Wednesday, March 10, 2010
Pre-Function Lobby & Grand Ballroom D2/E (M4) (Omni Hotel)
Cathy Yanda, MPA1, James Tam Nuyen, MD2, Irina Tabidze, MD, MPH3, Charmaine Murray, MPA2 and William Wong, MD3, 1NCHHSTP, CDC, Chicago, IL, 2STI/HIV/AIDS Division, Chicago Department of Public Health, Chicago, IL, 3STI/HIV Prevention and Control Services Section, Division of STI/HIV/AIDS, Chicago Department of Public Health, Chicago, IL

Background: Chicago Department of Public Health (CDPH) STI Specialty Clinics offer confidential and anonymous HIV testing to all persons presenting for care.

Objectives: To describe changes in HIV antibody testing performed at CDPH STI clinics between 2007 and 2008.

Methods:  HIV testing data from 2007-2008 were analyzed from the implementation of routine HIV rapid testing in the municipal STI Specialty Clinics.

Results:   In 2007, 15,847 HIV antibody tests were performed. The majority (90%; 14,267/15,847) were conventional antibody tests; 10% (1,580/15,847) were rapid antibody tests.  In 2007, 2.1% of persons tested by HIV rapid antibody test received a positive HIV diagnosis, and <1% were positive by conventional method. In 2008, 17,773 HIV antibody tests were performed. Of 17,773 tests, 16,506 (93%) were rapid antibody tests and 1,267 (7%) were conventional antibody tests. Approximately 1% of persons tested were positive by HIV rapid test (161/16,506), while 0.1% (2/1,267) were positive by conventional antibody testing method. Between 2007 and 2008, the number of HIV tests performed increased by 12%. HIV rapid testing increased by 945% (from 1,580 tests in 2007 to 16,506 tests in 2008) while conventional testing decreased by 91% (14,267 tests in 2007 versus 1,267 tests in 2008).
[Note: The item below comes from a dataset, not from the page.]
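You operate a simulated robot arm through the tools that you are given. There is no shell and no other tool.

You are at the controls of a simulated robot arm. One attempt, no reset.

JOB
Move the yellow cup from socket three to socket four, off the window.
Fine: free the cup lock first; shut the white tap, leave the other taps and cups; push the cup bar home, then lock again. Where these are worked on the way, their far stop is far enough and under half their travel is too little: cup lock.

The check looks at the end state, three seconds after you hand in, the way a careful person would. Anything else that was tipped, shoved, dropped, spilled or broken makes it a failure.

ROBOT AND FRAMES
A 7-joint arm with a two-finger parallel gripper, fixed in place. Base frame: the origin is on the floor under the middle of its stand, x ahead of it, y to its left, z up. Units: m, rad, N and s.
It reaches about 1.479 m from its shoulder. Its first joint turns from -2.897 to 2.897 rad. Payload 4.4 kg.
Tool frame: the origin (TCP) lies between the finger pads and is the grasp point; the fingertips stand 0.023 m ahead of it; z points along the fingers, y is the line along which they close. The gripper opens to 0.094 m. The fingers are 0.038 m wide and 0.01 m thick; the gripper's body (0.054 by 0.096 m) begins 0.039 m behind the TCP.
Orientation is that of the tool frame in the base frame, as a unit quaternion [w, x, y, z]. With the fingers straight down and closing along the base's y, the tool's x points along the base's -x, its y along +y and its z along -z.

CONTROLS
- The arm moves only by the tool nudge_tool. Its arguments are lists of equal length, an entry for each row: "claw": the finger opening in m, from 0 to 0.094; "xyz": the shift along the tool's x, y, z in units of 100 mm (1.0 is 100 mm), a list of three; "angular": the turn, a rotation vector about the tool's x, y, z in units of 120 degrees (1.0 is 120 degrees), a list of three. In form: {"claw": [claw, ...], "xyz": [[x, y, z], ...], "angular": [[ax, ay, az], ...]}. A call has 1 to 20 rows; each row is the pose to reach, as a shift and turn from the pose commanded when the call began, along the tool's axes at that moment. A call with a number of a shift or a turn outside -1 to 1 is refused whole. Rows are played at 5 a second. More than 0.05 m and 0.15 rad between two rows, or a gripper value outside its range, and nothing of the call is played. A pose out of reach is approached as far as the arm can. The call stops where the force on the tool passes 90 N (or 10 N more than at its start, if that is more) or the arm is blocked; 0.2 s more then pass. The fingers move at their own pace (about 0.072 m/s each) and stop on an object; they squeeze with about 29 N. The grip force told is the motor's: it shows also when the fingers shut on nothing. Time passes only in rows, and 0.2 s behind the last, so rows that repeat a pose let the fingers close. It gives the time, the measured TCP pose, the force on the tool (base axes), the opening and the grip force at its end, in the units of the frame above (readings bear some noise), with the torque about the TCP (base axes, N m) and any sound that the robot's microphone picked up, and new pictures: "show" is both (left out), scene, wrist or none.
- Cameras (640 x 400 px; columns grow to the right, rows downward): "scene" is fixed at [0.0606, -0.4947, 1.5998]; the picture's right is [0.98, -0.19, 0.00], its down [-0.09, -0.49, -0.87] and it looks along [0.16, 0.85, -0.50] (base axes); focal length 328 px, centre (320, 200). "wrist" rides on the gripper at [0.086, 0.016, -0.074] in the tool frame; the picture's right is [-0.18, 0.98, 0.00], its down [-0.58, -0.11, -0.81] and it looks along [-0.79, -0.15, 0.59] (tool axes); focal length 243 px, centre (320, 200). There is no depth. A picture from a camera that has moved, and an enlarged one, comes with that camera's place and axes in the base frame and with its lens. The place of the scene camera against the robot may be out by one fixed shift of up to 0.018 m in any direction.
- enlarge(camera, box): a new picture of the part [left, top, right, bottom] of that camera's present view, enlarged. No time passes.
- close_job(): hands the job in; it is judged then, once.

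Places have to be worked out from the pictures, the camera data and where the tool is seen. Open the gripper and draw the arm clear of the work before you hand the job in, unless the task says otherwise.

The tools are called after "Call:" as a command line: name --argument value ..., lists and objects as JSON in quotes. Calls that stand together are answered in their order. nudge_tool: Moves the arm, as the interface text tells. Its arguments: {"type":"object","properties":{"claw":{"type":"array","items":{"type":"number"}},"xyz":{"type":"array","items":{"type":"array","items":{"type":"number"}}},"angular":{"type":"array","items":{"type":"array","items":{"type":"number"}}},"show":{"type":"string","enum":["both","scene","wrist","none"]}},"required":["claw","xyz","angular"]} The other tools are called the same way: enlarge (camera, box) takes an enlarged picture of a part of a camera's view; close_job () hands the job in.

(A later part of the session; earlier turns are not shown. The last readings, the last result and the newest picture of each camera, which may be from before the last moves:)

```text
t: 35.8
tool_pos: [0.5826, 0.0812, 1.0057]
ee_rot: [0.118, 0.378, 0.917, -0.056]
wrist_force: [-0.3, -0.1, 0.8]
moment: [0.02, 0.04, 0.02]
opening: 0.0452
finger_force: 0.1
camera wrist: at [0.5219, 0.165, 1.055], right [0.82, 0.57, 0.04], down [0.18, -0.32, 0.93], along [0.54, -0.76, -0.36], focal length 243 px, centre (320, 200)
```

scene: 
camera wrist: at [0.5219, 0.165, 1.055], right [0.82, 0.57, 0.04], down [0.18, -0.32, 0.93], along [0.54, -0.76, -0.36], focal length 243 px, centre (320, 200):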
All (100%) persons who tested HIV positive by rapid antibody test received their preliminary positive test result as compared to 75% (100/133) of HIV positive persons who received their confirmatory test results in 2007.

Conclusions:  CDPH successfully integrated HIV rapid testing throughout the Chicago municipal STI clinics, thereby instituting the provision of same-day test results and eliminating the HIV test result disclosure visit.

Implications for Programs, Policy, and/or Research: STI clinics can integrate HIV point-of-care testing into their normal clinic screening practices without compromising the number of individuals receiving testing or the number of HIV positives identified.